## Exercise aim:
Please copy out the portion of the page extract from "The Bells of" to "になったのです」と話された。" without changes.

## Page extract:

>>>>

三多摩の鐘

The Bells of San Tama -関東のキリスト教会巡り-

瞽者(こしゃ)の主日聖体礼儀

2014年05月30日 | 東方正教会
日本正教会 東京復活大聖堂教会
(住所:東京都千代田区神田駿河台4-1-3)

ニコライ大主教の日記から。日清戦争中、「日本人は自己満足の波の上を動き回っている。(中略)日本人の自己称賛は果てしがない」(1894年9月19日)、「日本人は群れる傾向が強い国民である。自分たちの群れの中から立派な角を持つ者が先頭に立つと、全員がどっとその後についてゆく」(1896年1月11日)。ニッポン人の本性を指摘したニコライ大主教の慧眼には驚く。今や「昭和のテレビ中毒世代」がヘラヘラ笑いながら、安倍晋三という奇妙な駄馬の後に「全員でどっとついてゆく」。

5月25日(日)、正教会の東京復活大聖堂教会(通称ニコライ堂)で、瞽者(こしゃ)の主日聖体礼儀に参祷した。午前10時、聖体礼儀の始まりを告げる鐘と共に、ダニイル府主教と司祭が入堂。ア・カペラの聖歌が流れ、乳香の煙が漂う。福音経の誦読は、イエスが生まれつきの盲人(瞽者)をいやされる場面(ヨハネ9・1-38)。市村直巳神父は、「生まれつき目の見えなかった人は、視力を与えられただけではなく、心の目で世の光としてのイイスス(イエス)を見るようになったのです」と話された。

「私たちも心の目が見えなくなる時があります。今、私たちの心の目は光を捉えているでしょうか。ある著名な神学者は『神が共にいてくださるという目に見えない事実を見ないならば、私たちは何も見ていないに等しい』と言いました。私たちは自分自身のうちに、神の光を、復活の主を見いださなければなりません」。市村神父をはじめ、ニコライ堂司祭の説教は簡潔にして明快である。私はお笑いなどを交えた冗長な説教が苦手なので、ニコライ堂のストレートな「福音メッセージ」に強く惹かれる。

<<<<

## Data records:
>>>>

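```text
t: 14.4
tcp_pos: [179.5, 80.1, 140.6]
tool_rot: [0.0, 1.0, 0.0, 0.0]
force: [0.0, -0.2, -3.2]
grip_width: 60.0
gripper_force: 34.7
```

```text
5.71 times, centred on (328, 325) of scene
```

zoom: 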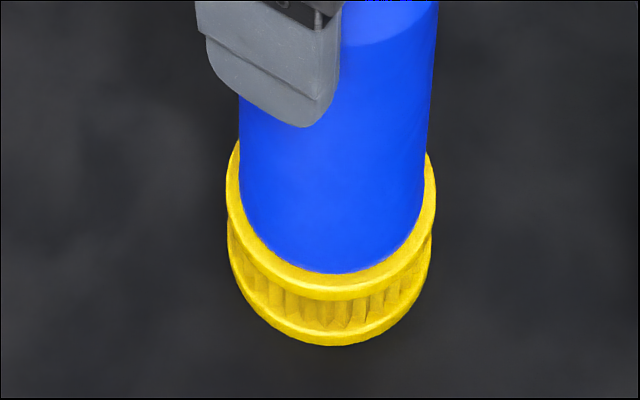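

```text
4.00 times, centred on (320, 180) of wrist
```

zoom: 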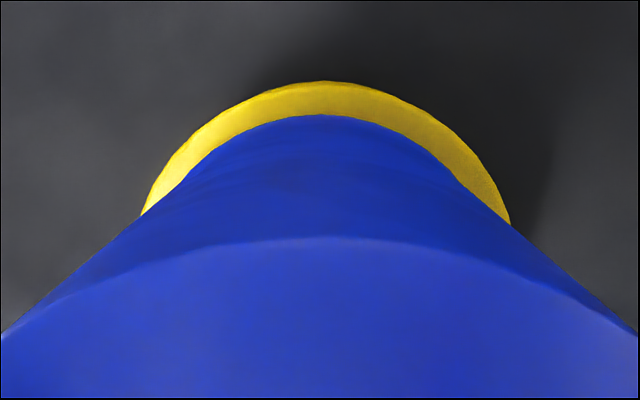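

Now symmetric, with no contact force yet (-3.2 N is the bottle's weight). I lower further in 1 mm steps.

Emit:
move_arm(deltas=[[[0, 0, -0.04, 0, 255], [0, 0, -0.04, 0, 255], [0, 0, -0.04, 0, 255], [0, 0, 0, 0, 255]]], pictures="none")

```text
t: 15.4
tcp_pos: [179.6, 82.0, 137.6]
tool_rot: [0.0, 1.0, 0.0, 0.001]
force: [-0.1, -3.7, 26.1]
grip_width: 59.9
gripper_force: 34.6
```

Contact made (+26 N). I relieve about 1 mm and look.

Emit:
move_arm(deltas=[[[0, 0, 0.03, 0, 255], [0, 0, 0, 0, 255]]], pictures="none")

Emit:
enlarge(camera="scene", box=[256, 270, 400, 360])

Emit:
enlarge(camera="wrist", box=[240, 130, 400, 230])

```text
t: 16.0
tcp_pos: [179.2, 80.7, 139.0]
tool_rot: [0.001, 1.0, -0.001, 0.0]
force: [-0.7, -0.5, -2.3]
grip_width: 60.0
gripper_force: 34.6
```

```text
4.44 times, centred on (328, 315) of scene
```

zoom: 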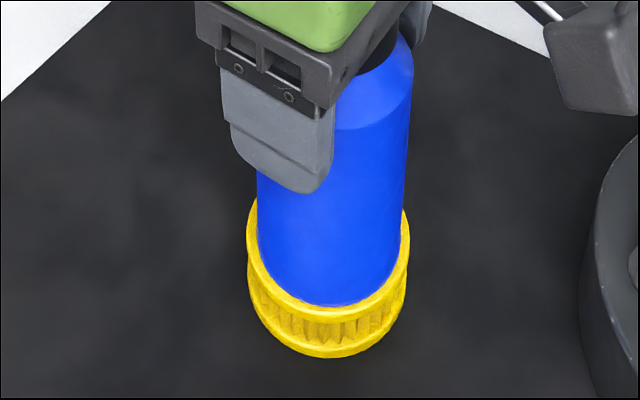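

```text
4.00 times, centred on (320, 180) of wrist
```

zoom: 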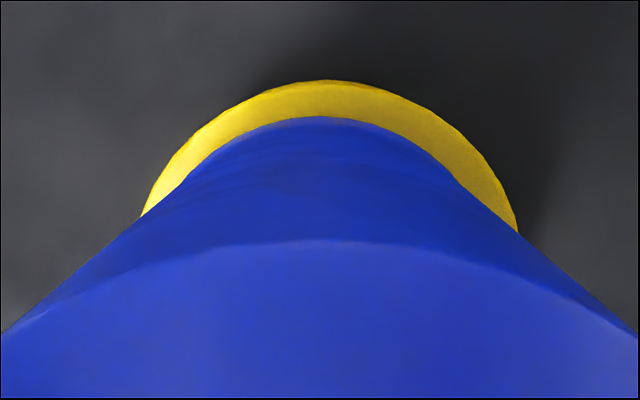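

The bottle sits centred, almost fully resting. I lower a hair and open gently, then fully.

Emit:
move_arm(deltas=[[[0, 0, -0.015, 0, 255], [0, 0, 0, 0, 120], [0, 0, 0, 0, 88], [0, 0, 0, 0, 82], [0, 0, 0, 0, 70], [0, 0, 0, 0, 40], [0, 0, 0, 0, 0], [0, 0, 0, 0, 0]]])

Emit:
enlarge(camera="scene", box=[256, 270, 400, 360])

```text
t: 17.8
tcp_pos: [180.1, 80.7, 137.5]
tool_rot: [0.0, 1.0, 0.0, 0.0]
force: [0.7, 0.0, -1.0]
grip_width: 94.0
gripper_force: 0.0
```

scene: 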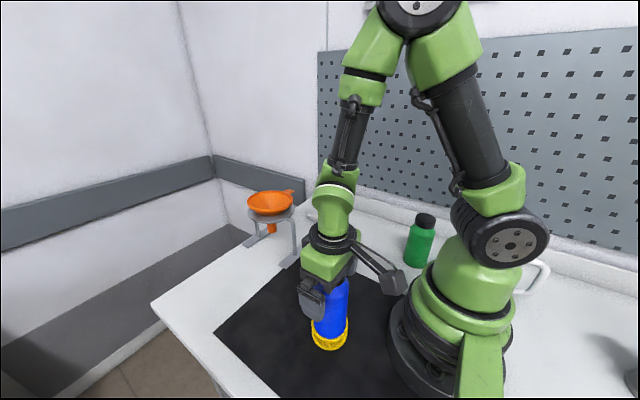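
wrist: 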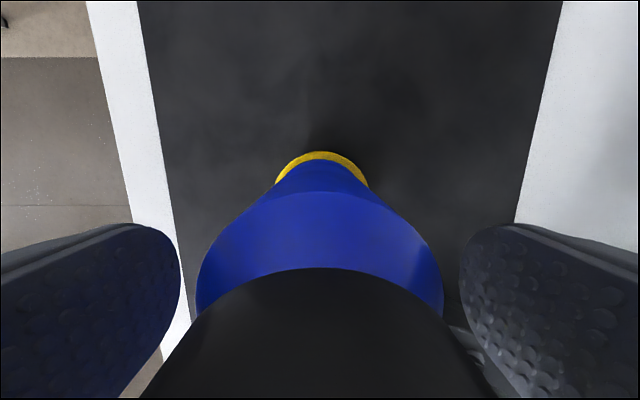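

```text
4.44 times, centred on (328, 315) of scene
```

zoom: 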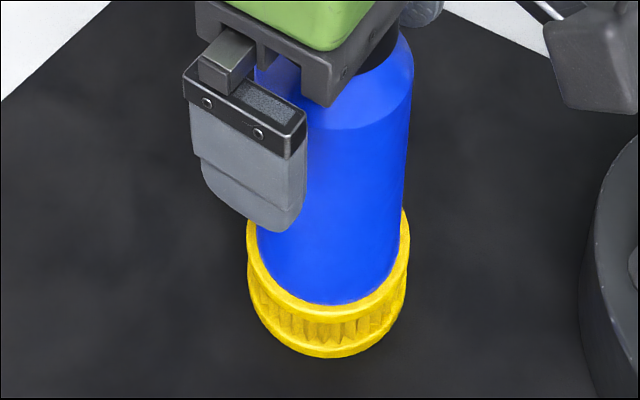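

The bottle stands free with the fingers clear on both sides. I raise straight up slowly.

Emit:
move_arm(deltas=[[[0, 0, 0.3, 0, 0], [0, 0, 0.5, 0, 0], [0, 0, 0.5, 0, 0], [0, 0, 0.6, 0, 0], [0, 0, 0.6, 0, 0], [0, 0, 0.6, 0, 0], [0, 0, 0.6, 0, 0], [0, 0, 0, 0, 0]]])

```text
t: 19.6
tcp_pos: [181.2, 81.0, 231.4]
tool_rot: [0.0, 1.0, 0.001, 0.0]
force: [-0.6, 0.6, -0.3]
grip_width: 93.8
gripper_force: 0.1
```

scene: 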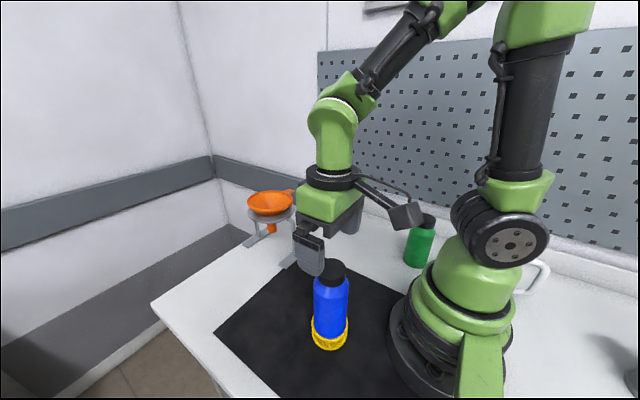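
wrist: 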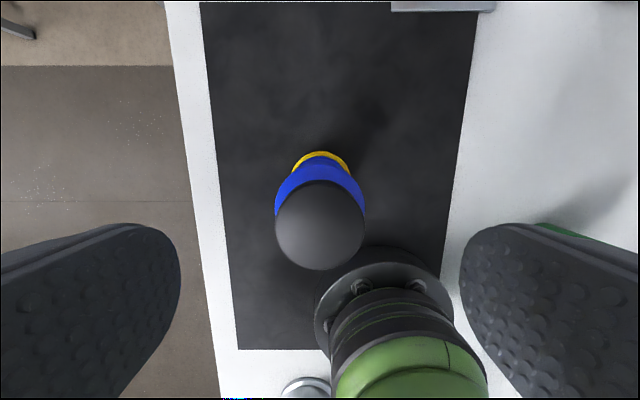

<<<<
>>>>

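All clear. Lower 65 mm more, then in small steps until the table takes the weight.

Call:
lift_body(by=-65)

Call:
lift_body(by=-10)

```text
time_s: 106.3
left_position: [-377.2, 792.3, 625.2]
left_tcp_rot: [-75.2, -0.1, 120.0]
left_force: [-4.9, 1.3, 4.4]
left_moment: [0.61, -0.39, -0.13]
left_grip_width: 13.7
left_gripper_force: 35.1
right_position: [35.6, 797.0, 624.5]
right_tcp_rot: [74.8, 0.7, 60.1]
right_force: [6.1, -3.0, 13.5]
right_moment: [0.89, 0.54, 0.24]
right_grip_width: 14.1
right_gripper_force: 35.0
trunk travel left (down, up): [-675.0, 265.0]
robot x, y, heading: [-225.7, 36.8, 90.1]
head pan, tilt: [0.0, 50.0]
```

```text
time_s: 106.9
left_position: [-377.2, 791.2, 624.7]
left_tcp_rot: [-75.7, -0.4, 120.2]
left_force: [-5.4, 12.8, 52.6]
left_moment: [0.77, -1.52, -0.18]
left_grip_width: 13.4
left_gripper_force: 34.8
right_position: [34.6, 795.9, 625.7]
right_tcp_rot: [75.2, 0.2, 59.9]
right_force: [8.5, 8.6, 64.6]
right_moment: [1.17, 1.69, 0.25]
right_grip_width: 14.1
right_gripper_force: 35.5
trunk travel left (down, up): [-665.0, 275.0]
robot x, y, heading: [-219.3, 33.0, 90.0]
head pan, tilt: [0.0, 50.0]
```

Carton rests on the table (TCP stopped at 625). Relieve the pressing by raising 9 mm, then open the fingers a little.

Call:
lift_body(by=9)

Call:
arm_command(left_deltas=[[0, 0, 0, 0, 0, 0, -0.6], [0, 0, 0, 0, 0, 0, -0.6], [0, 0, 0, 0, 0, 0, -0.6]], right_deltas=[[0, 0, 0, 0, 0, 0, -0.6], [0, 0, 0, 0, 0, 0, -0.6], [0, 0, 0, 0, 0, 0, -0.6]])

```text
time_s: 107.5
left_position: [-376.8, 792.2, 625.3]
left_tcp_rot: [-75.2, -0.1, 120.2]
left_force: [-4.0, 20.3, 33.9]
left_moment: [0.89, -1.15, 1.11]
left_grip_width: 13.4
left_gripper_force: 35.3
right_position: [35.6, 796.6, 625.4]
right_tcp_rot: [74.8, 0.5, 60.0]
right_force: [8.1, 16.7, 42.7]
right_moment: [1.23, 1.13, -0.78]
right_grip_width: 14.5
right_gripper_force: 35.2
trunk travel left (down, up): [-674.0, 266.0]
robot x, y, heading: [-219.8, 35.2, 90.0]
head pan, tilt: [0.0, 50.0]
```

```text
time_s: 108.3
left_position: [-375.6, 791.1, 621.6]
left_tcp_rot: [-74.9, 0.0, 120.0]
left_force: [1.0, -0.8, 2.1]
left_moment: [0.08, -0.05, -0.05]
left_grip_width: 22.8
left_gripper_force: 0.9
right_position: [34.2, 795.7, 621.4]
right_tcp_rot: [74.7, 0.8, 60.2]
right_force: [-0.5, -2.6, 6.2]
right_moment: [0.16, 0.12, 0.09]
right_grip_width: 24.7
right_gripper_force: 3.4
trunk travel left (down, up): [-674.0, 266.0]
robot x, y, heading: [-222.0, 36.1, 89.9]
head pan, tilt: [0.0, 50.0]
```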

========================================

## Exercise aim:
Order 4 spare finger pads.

<<<<

## The reply:
The Bells of San Tama -関東のキリスト教会巡り-

瞽者(こしゃ)の主日聖体礼儀

2014年05月30日 | 東方正教会
日本正教会 東京復活大聖堂教会
(住所:東京都千代田区神田駿河台4-1-3)

ニコライ大主教の日記から。日清戦争中、「日本人は自己満足の波の上を動き回っている。(中略)日本人の自己称賛は果てしがない」(1894年9月19日)、「日本人は群れる傾向が強い国民である。自分たちの群れの中から立派な角を持つ者が先頭に立つと、全員がどっとその後についてゆく」(1896年1月11日)。ニッポン人の本性を指摘したニコライ大主教の慧眼には驚く。今や「昭和のテレビ中毒世代」がヘラヘラ笑いながら、安倍晋三という奇妙な駄馬の後に「全員でどっとついてゆく」。

5月25日(日)、正教会の東京復活大聖堂教会(通称ニコライ堂)で、瞽者(こしゃ)の主日聖体礼儀に参祷した。午前10時、聖体礼儀の始まりを告げる鐘と共に、ダニイル府主教と司祭が入堂。ア・カペラの聖歌が流れ、乳香の煙が漂う。福音経の誦読は、イエスが生まれつきの盲人(瞽者)をいやされる場面(ヨハネ9・1-38)。市村直巳神父は、「生まれつき目の見えなかった人は、視力を与えられただけではなく、心の目で世の光としてのイイスス(イエス)を見るようになったのです」と話された。